Noch deutlicher wird dies, wenn man sich ansieht, in welchem Verhältnis die geplanten Einnahmeerhöhungen zu den Ausgabensenkungen stehen sollen. Denn mit der geringfügigen Erhöhung der Grund- und Grunderwerbsteuer, die zum 1. Januar 2007 in Kraft tritt und jährliche Mehreinnahmen von etwa 220 Millionen Euro einbringen soll, sieht der Senat auf der Einnahmenseite "bereits wesentliche Handlungsschritte eingeleitet". Über eine wirksame Steuererhöhung auf hohe Privatvermögen oder wachsende Unternehmensgewinne wird nicht einmal nachgedacht. Die Gestaltung der Ausgabenseite sei demgegenüber allerdings eine Daueraufgabe, so dass eine "strenge Ausgabendisziplin [...] auch in der Zukunft oberstes Gebot" sei.

Der Hauptanteil des überraschenden Anstiegs der Einnahmen - gegenüber der Finanzplanung von 2005 immerhin durchschnittlich 1 Milliarde Euro jährlich - ist dabei weniger auf die aktive Politik der rot-roten Landesregierung zurückzuführen, als auf eine günstigere Wirtschaftsentwicklung im Gefolge des Aufschwungs der Weltwirtschaft und der bundesweiten Konjunkturerholung. In der Finanzplanung werden die Mehreinnahmen auf "die konjunkturelle Kräftigung wie auch die bundespolitischen Steuerrechtsänderungen, hier insbesondere die Erhöhung der Umsatzsteuer", zurückgeführt.

Doch genauso plötzlich, wie diese Mehreinnahmen aufgetaucht sind, können sie auch wieder verschwinden, was der rot-rote Senat sofort für eine weitere Verschärfung der Ausgabenkürzungen benutzen würde. So wird bereits davor gewarnt, dass "konjunkturelle Einbrüche, die auf das Steueraufkommen zurückwirken", die Finanzplanung gefährden könnten und jede Verschlechterung der gesamtwirtschaftlichen Steuerquote, beispielsweise in Form erneuter Steuerrechtsänderungen, "notwendigerweise den von dieser Finanzplanung vorgezeichneten Kurs in Mitleidenschaft ziehen" müsste.

Niedergang der Hauptstadt

Die Finanzplanung enthält eine ganze Reihe von Zahlenmaterial und Statistiken zur finanzpolitischen Entwicklung der deutschen Hauptstadt in den Jahren 1995 bis 2005. Dieses Material zeichnet ein sehr deutliches Bild der enormen Einsparungen, die bereits in den vergangenen Jahren durchgesetzt worden sind. Man erhält dadurch einen recht konkreten Eindruck der finanziellen Misere und der Auswirkungen der Politik, mit welcher der rot-rote Senat seit dem Jahre 2002 darauf reagiert hat.

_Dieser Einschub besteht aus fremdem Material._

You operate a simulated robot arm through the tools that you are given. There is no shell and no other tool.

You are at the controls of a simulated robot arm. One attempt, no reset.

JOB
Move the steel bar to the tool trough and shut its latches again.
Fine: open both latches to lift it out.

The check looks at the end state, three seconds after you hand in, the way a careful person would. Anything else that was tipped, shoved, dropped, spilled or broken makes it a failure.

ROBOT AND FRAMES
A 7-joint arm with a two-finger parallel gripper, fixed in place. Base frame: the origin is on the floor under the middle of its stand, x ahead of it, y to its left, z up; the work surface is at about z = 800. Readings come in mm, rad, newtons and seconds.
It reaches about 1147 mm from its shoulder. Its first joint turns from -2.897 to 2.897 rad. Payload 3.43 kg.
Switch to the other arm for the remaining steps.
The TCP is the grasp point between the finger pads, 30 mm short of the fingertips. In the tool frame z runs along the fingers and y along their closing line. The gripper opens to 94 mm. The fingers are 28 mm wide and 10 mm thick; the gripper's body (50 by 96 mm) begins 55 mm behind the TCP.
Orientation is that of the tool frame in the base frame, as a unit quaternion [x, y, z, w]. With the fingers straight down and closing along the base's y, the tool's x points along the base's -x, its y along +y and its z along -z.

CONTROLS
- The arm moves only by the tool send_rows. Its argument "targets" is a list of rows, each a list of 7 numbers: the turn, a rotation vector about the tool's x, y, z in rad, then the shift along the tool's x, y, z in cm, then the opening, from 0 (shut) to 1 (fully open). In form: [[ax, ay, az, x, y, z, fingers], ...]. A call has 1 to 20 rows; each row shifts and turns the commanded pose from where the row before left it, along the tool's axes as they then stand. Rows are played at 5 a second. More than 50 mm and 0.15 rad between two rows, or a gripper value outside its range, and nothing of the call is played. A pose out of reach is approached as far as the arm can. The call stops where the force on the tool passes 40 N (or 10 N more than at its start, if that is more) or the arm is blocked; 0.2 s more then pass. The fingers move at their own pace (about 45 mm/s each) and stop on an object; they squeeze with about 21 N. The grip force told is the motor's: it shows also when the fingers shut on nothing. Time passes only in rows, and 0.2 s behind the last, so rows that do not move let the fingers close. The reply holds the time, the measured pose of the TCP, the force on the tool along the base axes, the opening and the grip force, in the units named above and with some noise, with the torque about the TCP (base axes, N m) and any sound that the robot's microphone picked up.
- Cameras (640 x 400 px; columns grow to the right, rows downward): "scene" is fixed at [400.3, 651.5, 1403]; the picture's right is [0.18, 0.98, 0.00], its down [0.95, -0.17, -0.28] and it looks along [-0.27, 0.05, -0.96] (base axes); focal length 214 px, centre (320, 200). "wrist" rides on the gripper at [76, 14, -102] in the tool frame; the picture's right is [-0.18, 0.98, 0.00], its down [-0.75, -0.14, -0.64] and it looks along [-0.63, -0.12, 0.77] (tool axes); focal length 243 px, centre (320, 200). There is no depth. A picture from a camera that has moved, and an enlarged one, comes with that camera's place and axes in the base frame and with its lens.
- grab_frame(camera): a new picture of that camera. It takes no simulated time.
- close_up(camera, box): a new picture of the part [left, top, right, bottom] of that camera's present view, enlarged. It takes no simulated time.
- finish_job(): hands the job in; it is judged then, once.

So wurden in Berlin die Primärausgaben gemessen an der Einwohnerzahl zwischen 1995 und 2005 um 11,7 Prozent zurückgefahren, während die Primärausgaben im Durchschnitt der Bundesländer im gleichen Zeitraum um 3,9 Prozent angestiegen sind. Selbst in Thüringen, dem zweitschlechtesten Land in dieser Statistik, betrug der Rückgang der Primärausgaben nur 4,2 Prozent. An der Spitze der Primärausgabensteigerung liegt Nordrhein-Westfahlen mit 13,3 Prozent Zuwachs. Als Folge dieser Entwicklung gibt Berlin heute jedes Jahr 940 Euro weniger pro Einwohner aus als der Länderdurchschnitt.

Diese Rückführung der Primärausgaben wurde in erster Linie durch Einsparungen in Höhe von 1,4 Milliarden Euro bei den konsumtiven Sachausgaben (vor allem sächliche Verwaltungsausgaben) und 1,3 Milliarden Euro bei den Personalausgaben erreicht. Für die konsumtiven Primärausgaben Berlins bedeutete dies eine Kürzung um 5,6 Prozent zwischen 1995 und 2005, während im Ländervergleich ein Anstieg um 12 Prozent zu verzeichnen war. Die Personalausgaben sind im gleichen Zeitraum im Ländervergleich um 5,6 Prozent gestiegen und wurden in Berlin um 6,9 Prozent gekürzt.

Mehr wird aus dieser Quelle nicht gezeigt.